During the hearing of the appeal on Tuesday, by the five-member panel of the Supreme Court led by John Okoro, who took arguments from lawyers to parties in the case, a fierce session of arguments ensued between Mutfwang’s counsel, Kanu Agabi, and Mr. Yilwatda’s counsel, Prof J.O Olatoke.
Prior to reserving judgment in the appeal, the Supreme Court raised two fundamental questions as to whether the tribunal has the jurisdiction to listen to issues of party congresses.
And also to whether given its judgments in several cases, issues of nomination and sponsorship which are pre-election matters can be entertained by the Tribunal.
Justice Okoro also asked Agabi to address them on the implication of the court sacking almost all the candidates that contested on the PDP platform in the state over a subsisting order of a court.

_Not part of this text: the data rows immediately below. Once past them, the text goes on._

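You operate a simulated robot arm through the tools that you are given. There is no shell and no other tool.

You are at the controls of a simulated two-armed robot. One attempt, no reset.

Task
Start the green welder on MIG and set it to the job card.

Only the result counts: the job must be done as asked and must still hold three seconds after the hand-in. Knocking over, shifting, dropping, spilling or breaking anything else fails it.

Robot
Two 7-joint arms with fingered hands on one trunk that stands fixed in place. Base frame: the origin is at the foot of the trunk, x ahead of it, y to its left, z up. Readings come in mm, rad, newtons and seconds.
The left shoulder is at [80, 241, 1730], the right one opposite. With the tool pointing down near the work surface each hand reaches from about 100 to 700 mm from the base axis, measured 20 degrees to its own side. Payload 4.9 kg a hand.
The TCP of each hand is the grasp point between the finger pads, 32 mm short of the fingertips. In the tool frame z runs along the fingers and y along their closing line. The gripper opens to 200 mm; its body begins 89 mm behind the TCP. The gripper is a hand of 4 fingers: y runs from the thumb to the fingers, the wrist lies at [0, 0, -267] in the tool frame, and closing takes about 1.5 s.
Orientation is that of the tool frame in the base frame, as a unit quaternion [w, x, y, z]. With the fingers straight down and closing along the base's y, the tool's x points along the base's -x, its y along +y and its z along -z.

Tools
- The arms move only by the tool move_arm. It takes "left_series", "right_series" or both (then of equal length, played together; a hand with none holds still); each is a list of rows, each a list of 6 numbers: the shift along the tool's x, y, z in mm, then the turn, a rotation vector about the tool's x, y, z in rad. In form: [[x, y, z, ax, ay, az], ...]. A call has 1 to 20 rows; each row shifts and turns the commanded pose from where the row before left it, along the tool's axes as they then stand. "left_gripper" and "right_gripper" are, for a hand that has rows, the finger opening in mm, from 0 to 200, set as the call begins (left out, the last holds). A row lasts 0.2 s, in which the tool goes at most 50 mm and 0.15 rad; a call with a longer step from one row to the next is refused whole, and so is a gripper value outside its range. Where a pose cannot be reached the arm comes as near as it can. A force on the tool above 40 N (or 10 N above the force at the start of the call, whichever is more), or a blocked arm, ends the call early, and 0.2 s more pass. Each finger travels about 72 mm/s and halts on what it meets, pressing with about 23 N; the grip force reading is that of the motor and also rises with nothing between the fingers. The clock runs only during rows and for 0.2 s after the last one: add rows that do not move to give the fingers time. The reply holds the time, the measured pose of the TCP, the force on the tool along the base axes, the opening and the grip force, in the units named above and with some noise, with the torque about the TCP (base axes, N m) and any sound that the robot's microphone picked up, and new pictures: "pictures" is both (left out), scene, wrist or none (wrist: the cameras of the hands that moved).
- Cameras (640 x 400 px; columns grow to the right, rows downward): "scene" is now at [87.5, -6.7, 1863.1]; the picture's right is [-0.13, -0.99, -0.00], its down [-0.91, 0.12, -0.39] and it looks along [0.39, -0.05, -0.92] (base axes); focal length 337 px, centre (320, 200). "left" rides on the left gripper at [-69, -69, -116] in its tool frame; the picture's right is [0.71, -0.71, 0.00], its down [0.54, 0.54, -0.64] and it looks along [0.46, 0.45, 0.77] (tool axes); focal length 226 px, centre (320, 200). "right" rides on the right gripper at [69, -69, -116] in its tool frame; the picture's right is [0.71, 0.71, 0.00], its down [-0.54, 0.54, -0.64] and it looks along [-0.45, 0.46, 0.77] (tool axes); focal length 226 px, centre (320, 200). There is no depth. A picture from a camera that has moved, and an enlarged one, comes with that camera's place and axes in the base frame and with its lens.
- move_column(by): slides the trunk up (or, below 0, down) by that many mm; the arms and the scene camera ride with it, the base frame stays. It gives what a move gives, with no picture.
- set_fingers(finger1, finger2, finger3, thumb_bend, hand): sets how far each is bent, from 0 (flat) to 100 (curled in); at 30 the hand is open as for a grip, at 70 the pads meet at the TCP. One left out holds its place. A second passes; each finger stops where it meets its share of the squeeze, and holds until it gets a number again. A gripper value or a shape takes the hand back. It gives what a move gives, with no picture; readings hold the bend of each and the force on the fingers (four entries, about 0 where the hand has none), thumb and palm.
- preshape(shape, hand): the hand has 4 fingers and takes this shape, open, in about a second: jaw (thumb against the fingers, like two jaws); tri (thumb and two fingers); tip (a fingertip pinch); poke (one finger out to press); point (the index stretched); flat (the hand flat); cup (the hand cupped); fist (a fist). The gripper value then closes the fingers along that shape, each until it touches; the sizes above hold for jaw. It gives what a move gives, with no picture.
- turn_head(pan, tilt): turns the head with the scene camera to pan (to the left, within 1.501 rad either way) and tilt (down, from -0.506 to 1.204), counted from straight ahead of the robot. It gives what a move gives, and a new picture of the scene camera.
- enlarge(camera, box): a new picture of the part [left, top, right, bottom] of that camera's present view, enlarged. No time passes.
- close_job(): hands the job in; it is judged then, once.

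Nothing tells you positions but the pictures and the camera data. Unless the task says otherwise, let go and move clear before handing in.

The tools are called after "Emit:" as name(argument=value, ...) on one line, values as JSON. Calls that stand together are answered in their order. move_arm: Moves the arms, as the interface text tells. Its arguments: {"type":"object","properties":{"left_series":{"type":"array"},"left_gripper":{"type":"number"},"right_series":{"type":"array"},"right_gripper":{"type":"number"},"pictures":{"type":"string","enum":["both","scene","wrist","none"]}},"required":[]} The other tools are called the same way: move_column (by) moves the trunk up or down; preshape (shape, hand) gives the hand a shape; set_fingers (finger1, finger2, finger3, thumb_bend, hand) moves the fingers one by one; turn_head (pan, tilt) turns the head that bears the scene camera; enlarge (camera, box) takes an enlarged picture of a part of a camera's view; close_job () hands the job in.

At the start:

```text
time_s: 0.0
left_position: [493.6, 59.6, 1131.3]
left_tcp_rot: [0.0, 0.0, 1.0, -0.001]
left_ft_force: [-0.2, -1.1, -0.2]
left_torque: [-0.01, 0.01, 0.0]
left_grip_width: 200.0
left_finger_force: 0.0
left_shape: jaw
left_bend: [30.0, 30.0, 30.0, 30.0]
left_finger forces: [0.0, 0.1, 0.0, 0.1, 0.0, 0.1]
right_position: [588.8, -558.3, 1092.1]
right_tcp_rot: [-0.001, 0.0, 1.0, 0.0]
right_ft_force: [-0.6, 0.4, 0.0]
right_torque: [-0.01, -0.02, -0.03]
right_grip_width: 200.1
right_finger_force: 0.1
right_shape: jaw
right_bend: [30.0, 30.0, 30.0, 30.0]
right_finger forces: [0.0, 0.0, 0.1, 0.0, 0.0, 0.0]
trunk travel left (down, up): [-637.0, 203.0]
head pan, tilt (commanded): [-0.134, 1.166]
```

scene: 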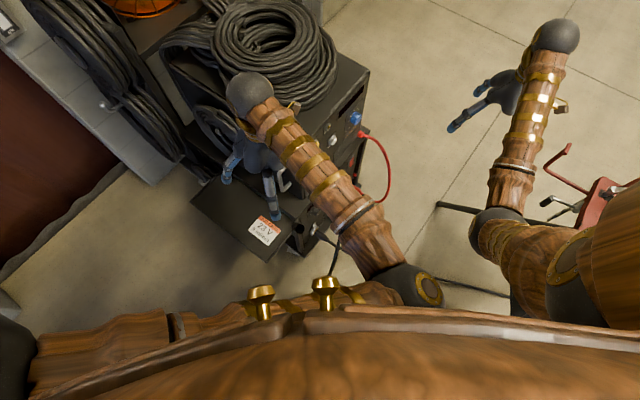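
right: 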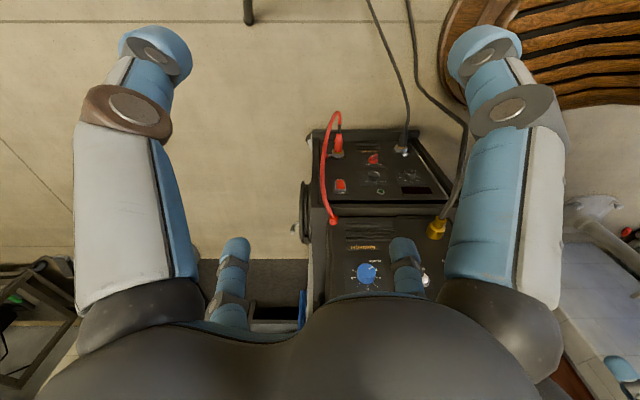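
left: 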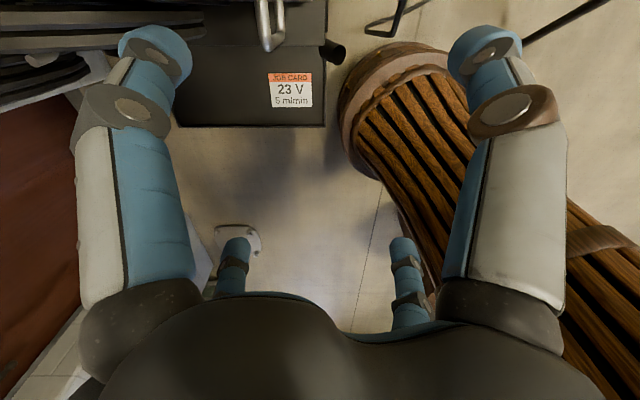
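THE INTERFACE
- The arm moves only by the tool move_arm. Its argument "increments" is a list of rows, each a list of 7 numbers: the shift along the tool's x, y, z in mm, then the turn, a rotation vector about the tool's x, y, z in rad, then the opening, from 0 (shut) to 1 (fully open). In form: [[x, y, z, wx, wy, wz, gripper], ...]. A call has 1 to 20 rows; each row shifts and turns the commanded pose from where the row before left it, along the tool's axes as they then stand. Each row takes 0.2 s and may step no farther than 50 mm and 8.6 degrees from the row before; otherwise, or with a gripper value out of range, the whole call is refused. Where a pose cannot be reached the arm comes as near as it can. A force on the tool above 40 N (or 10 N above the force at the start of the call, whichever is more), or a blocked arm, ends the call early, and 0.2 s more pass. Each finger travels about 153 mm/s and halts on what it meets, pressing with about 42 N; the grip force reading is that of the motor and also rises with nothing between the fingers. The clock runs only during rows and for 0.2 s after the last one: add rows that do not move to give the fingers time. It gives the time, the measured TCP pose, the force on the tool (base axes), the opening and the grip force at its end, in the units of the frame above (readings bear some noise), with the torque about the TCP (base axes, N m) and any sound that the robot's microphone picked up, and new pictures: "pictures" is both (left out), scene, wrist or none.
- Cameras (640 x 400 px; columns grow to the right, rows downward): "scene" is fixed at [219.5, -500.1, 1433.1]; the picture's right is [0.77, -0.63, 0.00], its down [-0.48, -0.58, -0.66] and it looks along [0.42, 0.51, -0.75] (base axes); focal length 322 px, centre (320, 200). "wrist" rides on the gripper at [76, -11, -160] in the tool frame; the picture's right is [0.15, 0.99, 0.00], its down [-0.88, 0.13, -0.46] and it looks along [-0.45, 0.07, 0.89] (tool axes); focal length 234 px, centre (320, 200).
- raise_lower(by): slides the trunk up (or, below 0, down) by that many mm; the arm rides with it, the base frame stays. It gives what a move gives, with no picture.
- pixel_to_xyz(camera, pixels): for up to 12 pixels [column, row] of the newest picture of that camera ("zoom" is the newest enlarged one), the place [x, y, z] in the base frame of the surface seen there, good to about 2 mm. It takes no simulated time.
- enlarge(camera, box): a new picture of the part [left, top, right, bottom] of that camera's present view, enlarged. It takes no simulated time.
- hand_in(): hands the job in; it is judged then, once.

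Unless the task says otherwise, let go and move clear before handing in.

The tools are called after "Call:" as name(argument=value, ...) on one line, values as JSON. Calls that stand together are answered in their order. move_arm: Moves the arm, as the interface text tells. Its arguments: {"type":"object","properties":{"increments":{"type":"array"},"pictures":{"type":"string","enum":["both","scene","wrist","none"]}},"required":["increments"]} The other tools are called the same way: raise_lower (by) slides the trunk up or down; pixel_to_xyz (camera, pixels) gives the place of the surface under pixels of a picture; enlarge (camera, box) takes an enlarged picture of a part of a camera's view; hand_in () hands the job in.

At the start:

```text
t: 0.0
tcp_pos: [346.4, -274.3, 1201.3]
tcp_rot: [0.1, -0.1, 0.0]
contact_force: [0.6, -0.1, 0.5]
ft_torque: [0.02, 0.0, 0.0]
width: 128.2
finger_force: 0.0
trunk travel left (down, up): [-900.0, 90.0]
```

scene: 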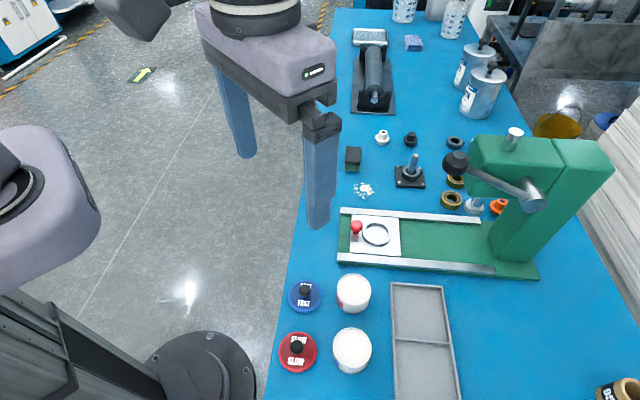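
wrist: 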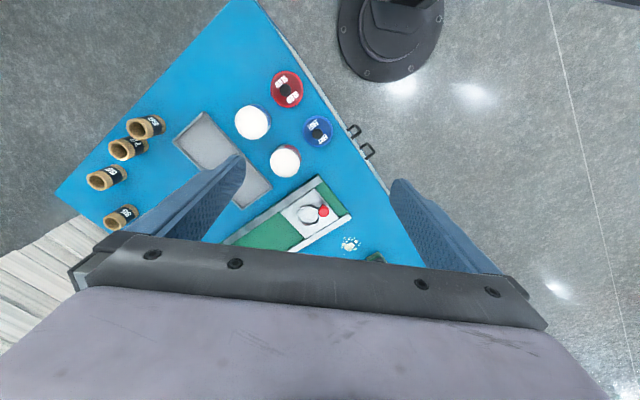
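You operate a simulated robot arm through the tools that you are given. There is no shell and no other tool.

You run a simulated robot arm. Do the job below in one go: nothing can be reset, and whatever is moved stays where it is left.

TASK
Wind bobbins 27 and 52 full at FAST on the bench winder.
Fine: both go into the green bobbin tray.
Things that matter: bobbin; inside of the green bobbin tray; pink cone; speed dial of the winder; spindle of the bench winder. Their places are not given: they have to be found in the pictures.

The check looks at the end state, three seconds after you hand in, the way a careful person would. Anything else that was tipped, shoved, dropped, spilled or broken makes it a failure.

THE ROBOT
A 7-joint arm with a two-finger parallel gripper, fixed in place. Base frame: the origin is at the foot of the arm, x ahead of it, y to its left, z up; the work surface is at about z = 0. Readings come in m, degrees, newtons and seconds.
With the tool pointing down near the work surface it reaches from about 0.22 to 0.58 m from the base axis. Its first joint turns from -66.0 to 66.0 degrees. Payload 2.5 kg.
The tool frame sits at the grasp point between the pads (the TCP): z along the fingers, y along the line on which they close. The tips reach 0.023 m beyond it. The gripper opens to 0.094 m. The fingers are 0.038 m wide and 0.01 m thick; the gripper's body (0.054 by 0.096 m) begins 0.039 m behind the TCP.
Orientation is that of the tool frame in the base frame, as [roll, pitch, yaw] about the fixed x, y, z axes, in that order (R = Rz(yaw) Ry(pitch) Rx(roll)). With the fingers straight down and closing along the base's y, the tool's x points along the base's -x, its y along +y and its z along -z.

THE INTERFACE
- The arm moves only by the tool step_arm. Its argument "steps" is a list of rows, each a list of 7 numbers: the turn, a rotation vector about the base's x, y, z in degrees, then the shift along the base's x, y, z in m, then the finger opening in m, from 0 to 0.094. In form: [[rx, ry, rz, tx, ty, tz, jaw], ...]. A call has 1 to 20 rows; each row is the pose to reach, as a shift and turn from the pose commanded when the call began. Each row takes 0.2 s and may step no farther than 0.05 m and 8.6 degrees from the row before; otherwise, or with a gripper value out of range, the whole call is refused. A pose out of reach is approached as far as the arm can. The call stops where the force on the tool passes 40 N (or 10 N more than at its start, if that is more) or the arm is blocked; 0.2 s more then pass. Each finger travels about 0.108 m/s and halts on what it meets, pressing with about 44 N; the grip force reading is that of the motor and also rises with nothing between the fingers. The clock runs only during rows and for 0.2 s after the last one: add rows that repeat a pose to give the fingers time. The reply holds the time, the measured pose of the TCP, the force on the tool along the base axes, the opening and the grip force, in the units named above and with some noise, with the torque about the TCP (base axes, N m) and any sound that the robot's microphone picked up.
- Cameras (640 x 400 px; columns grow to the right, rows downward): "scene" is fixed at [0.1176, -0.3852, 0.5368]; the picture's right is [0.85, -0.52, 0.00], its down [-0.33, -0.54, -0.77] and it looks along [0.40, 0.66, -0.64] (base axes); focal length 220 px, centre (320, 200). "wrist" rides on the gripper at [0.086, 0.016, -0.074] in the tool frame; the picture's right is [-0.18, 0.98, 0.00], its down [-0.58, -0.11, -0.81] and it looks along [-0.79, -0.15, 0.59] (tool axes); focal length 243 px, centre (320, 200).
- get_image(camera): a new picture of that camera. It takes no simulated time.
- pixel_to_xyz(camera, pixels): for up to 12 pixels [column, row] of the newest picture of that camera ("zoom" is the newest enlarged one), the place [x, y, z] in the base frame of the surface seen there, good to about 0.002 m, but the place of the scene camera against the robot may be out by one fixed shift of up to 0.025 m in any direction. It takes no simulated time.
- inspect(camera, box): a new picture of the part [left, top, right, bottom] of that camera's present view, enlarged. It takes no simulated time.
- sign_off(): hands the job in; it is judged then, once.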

Responding, Agabi said he had listed in his brief of arguments how the PDP complied with the order of court.
According to him, the court below only said the compliance was inadequate because the PDP did not have the required number of delegates from the Local Government Areas in Plateau state.
“What is the effect of the subsisting order of a High Court that said PDP should conduct a valid court?” The apex court asked again.
Agabi said that exhibits were tendered by INEC and others to show that valid a congress was held.
He added that in any case, by the apex court’s precedent decision, the APC has no standing to challenge the congress of another political party.
Olatoke was asked if the order of a High Court, which obviously was given without jurisdiction, can have an effect against the PDP and its candidates.
Olatoke replied that the matter of the alleged invalid congress was instituted by PDP cheiftains and was affirmed by the Court of Appeal.
In his submission, however, Mr Omosoya Popoola, counsel for the APC, asked the apex court to uphold the removal of the governor.
“Does the court have jurisdiction to deal with the issue of how a candidate is nominated by a political party?” The apex court asked him.
Poopola said it is not in all cases that the court can decline jurisdiction.